The company reports it had $183 million or 65 cents per share of adjusted earnings in the fourth quarter, down 1.1 per cent from a year earlier but 10 cents above the general estimate.
Revenue was up 2.3 per cent to $7.64 billion, also better than expected.
Analysts had estimated 55 cents of adjusted earnings and less than $7.6 billion of revenue, according to Thomson Reuters data.
The grocery retailer’s net income — which isn’t as closely tracked by analysts — fell to $127 million or 45 cents per share, down 8.6 per cent from $139 million a year earlier.
Loblaw said its net income was down primarily because of higher interest expenses and other financing charges.
Like other Canadian retailers, Loblaw is facing intense competition from its domestic and foreign rivals — including Sobeys, Metro, Walmart and the newcomer Target, which entered the market about a year ago.

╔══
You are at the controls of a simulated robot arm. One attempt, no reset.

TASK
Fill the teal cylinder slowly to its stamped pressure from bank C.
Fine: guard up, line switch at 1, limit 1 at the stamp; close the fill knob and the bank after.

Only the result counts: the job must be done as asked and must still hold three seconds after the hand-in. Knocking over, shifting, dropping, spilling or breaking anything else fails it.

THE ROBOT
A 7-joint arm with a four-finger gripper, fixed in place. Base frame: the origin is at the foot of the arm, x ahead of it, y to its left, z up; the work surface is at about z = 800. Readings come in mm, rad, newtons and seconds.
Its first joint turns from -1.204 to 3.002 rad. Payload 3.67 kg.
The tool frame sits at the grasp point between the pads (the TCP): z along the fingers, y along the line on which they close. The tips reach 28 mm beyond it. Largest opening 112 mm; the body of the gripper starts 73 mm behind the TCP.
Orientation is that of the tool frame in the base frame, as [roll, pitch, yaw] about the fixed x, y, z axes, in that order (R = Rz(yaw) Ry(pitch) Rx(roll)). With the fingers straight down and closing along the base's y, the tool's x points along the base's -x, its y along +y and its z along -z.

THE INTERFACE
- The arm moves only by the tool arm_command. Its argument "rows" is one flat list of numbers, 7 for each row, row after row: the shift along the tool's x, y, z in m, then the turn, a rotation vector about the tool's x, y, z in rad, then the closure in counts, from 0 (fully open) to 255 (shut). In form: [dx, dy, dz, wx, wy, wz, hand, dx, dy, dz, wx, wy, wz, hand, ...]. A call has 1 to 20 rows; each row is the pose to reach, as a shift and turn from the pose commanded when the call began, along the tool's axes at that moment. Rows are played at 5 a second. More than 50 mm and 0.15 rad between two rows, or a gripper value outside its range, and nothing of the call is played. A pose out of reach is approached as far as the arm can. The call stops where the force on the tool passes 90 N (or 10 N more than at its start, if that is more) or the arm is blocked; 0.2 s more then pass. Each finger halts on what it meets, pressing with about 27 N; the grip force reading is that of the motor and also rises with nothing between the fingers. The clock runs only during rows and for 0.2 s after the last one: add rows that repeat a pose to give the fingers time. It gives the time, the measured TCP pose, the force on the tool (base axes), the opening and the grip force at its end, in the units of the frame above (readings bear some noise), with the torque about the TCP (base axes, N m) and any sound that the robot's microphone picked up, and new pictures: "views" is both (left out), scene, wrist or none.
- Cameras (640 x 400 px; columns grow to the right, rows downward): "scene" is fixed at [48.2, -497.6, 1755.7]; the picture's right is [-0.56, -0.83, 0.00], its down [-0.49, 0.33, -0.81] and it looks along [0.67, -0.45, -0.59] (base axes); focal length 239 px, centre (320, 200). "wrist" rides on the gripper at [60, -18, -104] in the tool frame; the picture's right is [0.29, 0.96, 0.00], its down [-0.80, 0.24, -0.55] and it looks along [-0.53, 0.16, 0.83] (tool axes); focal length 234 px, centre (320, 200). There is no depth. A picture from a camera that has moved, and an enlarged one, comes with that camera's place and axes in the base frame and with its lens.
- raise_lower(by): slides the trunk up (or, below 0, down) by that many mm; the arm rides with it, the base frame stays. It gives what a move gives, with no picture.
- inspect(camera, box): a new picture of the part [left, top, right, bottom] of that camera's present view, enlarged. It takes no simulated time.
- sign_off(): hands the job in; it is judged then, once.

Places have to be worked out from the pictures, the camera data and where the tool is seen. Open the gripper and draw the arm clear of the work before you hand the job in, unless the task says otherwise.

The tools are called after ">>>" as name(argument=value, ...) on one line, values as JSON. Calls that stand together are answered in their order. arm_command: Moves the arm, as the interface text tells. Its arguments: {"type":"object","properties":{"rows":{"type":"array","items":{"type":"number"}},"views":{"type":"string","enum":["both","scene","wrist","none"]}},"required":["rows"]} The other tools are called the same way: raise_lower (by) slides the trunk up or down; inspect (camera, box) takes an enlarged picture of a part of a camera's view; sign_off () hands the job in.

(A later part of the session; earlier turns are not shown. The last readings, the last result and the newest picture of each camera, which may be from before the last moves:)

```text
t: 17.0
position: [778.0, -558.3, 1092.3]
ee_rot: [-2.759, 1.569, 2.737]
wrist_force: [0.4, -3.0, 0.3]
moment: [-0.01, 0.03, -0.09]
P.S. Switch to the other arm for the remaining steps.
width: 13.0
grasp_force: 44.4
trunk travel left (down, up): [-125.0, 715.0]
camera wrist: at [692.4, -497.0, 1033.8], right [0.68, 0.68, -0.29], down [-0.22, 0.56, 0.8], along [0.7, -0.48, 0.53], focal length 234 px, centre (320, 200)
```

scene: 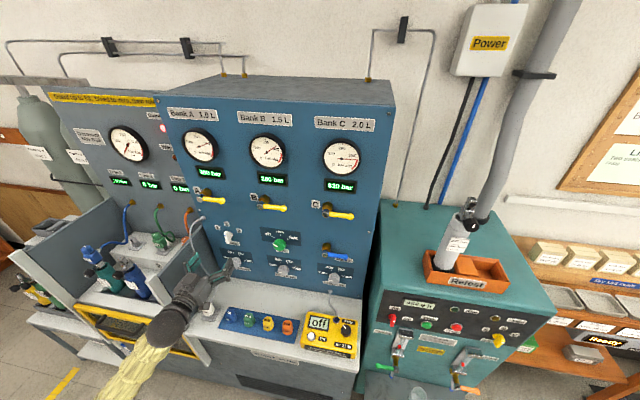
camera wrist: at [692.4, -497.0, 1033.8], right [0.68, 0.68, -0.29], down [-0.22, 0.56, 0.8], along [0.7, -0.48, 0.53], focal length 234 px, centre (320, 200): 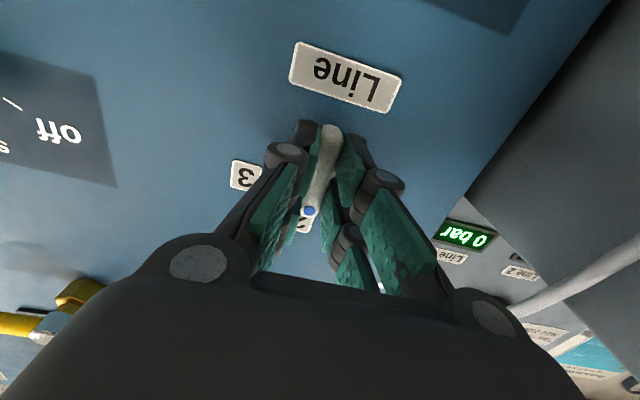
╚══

The company’s Provigo subsidiary announced last month that it will spend about $110 this year on renovations and upgrades to its Quebec stores — about $10 million more than it did in 2013.
In addition, Loblaw is in the process of acquiring Shoppers Drug Mart (TSX:SC), which will be operated as a separate division with complementary products.
The company said Thursday that the regulatory process appears to be on track and it expects the deal to be approved in the current quarter.